TBILISI -- Some 3,000 members of the Georgian political party founded by Mikheil Saakashvili have demonstrated in Tbilisi, warning against the former president's extradition from Ukraine.
The demonstrators said their December 6 rally was a signal to the authorities that mass protests will be held if Saakashvili is extradited and arrested in Georgia.
It came as Saakashvili, now an opposition leader in Ukraine, faced a deadline to turn himself in to face criminal charges in Kyiv after being detained on December 5 but sprung from custody by supporters amid dramatic protests a few hours later.
Speaking at a protest camp near the Ukrainian parliament on December 6, Saakashvili said he would not turn himself in.

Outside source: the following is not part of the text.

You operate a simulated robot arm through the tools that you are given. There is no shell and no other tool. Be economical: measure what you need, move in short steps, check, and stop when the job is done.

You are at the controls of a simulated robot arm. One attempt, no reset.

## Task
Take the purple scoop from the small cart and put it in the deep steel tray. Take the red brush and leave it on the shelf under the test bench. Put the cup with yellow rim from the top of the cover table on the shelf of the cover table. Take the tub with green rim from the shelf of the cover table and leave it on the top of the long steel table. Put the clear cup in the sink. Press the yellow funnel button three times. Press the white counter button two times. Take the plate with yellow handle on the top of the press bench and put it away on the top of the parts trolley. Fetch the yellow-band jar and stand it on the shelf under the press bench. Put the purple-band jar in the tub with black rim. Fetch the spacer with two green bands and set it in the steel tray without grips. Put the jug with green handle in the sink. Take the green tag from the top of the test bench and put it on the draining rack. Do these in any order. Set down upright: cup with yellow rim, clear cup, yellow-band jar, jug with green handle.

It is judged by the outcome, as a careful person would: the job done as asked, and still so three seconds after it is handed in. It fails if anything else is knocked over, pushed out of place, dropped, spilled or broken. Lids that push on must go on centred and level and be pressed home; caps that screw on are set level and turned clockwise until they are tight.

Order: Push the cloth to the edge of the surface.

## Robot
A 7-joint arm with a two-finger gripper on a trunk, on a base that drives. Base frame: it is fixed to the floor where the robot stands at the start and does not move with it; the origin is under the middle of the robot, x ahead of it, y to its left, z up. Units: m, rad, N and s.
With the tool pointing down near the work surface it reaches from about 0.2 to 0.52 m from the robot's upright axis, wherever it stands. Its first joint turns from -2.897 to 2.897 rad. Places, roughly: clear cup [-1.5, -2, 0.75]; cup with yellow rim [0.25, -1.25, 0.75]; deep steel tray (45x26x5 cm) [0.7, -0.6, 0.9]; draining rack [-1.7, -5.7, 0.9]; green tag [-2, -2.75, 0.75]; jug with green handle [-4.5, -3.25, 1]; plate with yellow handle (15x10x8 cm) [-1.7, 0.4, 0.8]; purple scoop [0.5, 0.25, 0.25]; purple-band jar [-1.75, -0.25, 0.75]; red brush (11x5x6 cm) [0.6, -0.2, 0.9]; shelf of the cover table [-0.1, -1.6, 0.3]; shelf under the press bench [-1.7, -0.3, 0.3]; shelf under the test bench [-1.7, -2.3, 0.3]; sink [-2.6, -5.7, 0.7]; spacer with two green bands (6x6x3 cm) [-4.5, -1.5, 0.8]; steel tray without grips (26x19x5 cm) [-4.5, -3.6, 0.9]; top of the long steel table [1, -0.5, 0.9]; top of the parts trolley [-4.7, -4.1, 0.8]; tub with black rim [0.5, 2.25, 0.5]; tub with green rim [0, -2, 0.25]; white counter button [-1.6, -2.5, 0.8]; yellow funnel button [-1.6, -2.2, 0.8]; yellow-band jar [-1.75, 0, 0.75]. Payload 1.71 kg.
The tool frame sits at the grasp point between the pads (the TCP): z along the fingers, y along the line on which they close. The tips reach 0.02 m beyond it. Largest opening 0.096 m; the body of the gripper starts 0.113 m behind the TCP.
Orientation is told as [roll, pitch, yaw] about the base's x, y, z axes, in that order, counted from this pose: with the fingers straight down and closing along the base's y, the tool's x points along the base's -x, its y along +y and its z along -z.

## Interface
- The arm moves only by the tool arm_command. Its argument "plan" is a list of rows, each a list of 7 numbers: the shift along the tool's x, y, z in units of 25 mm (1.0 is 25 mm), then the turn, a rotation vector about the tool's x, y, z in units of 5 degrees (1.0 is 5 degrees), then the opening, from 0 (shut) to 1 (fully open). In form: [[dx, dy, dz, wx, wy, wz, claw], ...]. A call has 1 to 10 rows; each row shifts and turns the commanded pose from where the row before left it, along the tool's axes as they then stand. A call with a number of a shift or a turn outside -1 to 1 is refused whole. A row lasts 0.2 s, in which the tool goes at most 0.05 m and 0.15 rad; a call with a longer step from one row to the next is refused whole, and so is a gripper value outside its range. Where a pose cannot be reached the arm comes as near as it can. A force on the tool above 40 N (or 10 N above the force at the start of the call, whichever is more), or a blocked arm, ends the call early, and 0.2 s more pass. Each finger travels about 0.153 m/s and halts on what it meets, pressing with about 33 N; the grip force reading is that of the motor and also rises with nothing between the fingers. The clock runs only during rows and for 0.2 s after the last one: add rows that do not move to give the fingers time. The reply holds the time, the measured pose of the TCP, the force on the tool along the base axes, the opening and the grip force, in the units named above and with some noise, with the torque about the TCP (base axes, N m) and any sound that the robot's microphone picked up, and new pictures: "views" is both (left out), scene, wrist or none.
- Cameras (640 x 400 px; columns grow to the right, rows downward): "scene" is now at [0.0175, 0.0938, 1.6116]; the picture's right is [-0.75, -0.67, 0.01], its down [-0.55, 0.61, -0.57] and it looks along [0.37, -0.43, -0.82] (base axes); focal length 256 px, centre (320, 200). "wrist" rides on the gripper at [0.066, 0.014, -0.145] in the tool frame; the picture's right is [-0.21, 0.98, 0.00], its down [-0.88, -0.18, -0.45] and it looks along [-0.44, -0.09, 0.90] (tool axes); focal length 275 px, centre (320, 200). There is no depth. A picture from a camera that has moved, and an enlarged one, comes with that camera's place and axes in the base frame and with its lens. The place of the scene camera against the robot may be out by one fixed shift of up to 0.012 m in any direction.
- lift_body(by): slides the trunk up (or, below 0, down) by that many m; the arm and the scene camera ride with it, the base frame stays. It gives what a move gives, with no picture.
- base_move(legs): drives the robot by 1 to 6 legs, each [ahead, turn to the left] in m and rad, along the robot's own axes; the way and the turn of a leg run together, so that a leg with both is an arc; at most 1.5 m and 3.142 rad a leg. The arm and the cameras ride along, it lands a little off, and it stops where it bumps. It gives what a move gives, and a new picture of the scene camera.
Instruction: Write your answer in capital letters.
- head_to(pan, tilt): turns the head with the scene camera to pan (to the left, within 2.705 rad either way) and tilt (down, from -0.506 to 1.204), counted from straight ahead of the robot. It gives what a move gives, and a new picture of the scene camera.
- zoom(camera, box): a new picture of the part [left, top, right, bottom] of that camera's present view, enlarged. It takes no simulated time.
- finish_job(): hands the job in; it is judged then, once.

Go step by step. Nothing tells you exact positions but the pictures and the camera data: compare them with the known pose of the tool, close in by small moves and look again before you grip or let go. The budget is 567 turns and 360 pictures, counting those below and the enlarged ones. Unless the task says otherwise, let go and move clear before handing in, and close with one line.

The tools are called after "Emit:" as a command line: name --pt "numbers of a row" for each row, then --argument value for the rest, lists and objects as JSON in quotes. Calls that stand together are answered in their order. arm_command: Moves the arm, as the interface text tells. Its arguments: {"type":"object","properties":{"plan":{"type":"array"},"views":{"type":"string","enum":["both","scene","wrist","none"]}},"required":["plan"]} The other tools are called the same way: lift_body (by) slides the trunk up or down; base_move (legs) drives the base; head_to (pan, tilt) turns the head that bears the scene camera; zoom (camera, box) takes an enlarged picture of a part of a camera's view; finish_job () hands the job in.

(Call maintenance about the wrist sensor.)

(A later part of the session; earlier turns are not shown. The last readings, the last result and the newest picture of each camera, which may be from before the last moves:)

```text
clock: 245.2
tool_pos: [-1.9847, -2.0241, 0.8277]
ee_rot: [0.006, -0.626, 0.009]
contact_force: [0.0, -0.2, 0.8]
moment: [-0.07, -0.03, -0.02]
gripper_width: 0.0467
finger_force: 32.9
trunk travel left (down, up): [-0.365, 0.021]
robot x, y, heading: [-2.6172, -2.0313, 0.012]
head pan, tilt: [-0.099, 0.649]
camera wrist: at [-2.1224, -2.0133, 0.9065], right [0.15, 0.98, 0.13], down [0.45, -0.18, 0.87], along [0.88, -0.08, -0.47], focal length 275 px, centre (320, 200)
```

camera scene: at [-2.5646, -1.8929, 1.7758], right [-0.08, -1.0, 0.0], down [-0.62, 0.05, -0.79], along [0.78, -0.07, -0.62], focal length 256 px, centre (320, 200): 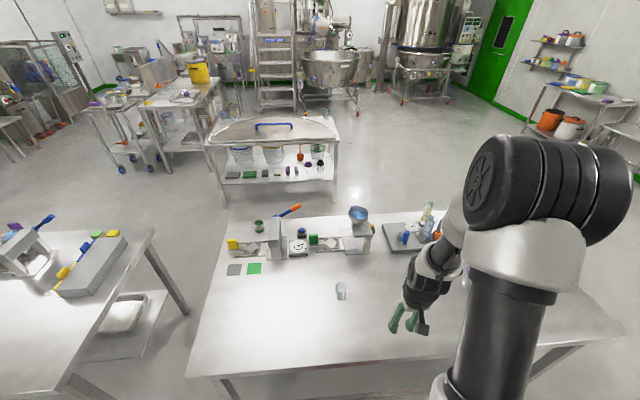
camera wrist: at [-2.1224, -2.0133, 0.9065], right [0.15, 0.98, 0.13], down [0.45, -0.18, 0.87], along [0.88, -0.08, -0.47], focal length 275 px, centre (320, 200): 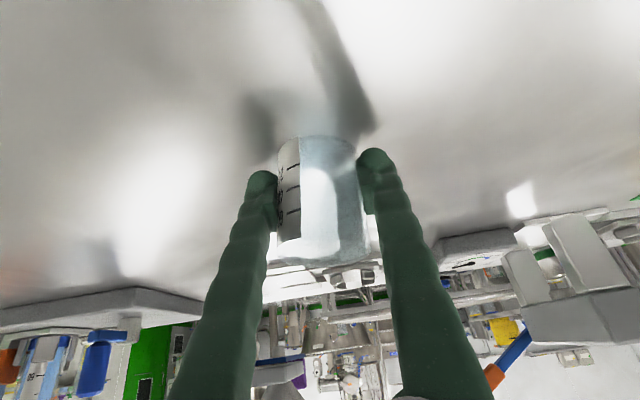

The Ukrainian charges are unrelated to those Saakashvili faces in Georgia, but members of the opposition United National Movement said at the rally in Tbilisi that they believe he might be extradited.
The United National Movement was ousted in 2012 parliamentary elections, and Saakashvili is wanted in Georgia for alleged involvement in the violent dispersal of protesters and a raid on a private television station during his 2004-13 presidency.
In Ukraine, Saakashvili is accused of receiving financial support from an organized criminal group with links to toppled former President Viktor Yanukovych, who lives in Russia and is being tried in absentia in Kyiv on a treason charge.
Saakashvili rejects the allegations in both countries as politically motivated.